During Thursday’s analyst presentation, Gobbetti was upbeat about the brand’s dynamism and its transformation, despite the drag from Hong Kong and the waning impact of the weaker, post-Brexit pound.
“We are very pleased with where we are today, and we see a brand that’s much more energized,” that appeals to existing and new customers across the geographies. “We are looking forward with a lot of optimism,” he said.
The second half will certainly bring a slew of challenges: Brown said adjusted operating profits now get a boost of just 4 million pounds from currency exchange rates, compared with the previously stated 15 million pounds. Based on Nov. 1 spot rates, revenue will get a 13 million pound boost from exchange rates.
And Hong Kong is expected to remain under pressure.
Asked whether Burberry could ramp up its online offer and digital marketing to circumvent the protests and disruption in Hong Kong, Gobbetti said the in-store experience still reigns supreme — even for the young, digitally minded customers who love nothing more than to explore their favorite brands online.

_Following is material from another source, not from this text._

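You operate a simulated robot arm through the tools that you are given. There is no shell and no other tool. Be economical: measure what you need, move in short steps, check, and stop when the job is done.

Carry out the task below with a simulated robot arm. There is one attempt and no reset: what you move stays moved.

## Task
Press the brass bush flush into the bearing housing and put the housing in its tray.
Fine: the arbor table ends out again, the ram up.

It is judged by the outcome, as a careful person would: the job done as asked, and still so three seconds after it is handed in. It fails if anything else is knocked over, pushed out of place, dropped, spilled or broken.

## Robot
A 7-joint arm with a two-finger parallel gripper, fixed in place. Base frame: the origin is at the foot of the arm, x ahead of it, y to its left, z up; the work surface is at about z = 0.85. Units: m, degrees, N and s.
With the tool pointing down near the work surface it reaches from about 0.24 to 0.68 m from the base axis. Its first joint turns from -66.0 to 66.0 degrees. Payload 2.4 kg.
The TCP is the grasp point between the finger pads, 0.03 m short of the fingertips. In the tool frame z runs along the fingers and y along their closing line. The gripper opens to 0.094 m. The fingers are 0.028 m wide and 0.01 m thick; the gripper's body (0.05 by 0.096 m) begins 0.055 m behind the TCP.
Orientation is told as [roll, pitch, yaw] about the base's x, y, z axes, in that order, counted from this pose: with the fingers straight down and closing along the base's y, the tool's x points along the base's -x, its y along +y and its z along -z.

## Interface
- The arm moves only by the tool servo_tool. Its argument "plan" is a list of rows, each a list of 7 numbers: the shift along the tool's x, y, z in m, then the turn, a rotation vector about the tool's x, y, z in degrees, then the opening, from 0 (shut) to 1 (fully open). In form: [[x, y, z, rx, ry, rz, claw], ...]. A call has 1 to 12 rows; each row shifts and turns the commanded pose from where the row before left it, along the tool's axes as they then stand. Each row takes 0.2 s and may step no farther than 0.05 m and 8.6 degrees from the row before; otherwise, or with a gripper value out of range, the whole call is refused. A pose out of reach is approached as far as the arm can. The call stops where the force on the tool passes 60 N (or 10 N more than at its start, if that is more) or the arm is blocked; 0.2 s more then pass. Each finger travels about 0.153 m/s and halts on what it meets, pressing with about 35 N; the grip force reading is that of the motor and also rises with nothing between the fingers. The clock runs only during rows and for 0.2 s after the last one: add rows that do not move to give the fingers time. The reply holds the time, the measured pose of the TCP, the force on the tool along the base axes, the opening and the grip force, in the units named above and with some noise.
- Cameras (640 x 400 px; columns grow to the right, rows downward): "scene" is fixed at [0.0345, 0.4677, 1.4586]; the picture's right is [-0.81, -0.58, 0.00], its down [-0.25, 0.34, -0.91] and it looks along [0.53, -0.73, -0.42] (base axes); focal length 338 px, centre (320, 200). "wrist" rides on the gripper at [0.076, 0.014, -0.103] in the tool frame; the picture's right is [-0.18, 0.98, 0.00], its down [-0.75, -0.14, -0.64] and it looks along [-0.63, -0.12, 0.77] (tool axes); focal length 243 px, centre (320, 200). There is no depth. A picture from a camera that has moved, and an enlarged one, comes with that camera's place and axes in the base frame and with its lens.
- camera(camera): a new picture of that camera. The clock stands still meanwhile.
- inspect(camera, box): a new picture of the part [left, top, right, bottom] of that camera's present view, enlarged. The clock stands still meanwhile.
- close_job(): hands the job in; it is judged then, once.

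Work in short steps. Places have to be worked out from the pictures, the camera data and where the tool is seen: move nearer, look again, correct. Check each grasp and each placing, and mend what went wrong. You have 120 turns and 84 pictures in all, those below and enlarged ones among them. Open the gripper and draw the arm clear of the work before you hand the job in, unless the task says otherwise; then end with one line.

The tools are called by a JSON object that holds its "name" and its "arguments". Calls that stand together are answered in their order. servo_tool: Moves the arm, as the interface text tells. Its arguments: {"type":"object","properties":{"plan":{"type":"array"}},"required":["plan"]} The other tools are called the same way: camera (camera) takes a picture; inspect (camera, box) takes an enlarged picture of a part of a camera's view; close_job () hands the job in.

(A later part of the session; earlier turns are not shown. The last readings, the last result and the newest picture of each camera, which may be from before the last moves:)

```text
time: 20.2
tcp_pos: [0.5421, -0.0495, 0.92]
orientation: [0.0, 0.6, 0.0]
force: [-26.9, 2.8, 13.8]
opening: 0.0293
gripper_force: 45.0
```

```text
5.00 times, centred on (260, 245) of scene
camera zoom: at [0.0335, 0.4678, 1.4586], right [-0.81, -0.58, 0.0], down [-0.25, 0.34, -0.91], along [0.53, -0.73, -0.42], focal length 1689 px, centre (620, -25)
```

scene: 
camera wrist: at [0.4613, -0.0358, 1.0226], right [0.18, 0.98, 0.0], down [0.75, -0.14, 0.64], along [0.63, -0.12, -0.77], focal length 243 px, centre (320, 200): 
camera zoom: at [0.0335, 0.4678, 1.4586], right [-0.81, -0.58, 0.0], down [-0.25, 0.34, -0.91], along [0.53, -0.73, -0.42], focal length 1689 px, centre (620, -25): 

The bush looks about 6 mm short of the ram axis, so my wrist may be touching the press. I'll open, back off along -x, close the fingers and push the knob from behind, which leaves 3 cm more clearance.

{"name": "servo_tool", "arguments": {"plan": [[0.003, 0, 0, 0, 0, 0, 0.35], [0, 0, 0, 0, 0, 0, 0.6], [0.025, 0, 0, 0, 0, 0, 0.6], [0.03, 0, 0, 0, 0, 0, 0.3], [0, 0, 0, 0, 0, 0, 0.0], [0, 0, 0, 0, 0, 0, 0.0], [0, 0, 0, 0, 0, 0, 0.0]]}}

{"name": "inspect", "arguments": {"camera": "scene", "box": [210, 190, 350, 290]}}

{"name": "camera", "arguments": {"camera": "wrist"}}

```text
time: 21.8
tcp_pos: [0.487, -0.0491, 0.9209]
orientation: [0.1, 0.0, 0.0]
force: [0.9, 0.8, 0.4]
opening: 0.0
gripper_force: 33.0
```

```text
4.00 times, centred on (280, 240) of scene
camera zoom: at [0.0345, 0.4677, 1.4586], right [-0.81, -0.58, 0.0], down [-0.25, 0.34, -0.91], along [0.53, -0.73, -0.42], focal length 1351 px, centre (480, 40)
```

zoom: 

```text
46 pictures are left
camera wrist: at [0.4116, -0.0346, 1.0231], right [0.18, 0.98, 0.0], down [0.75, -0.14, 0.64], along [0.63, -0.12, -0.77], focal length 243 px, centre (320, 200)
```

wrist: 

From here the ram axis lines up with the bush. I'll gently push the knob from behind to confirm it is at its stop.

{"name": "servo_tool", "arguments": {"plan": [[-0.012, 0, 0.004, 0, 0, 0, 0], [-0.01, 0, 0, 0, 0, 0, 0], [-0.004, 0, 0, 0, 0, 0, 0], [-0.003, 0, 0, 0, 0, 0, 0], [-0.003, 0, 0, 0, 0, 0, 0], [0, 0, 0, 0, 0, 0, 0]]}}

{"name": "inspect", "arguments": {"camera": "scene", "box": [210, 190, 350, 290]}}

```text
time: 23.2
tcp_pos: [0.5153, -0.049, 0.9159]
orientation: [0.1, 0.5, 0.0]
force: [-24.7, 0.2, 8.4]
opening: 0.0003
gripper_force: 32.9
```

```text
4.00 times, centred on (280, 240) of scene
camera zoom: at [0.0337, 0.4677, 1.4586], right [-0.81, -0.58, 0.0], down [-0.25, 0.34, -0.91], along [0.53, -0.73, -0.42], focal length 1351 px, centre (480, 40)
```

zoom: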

“For Chinese customers, it’s an experience to go to Hong Kong to shop. It’s not just a play on a price differential. You have the experience of the store, that relationship with the salespeople. If there’s a new collection that’s just been delivered to the store, of course you can shop it online, but that doesn’t completely fulfill all the elements that go into the (shopping) experience.”
Gobbetti also said it’s unlikely that local customers are even in the mood to shop. “Probably, they have more important thoughts in their heads than shopping.”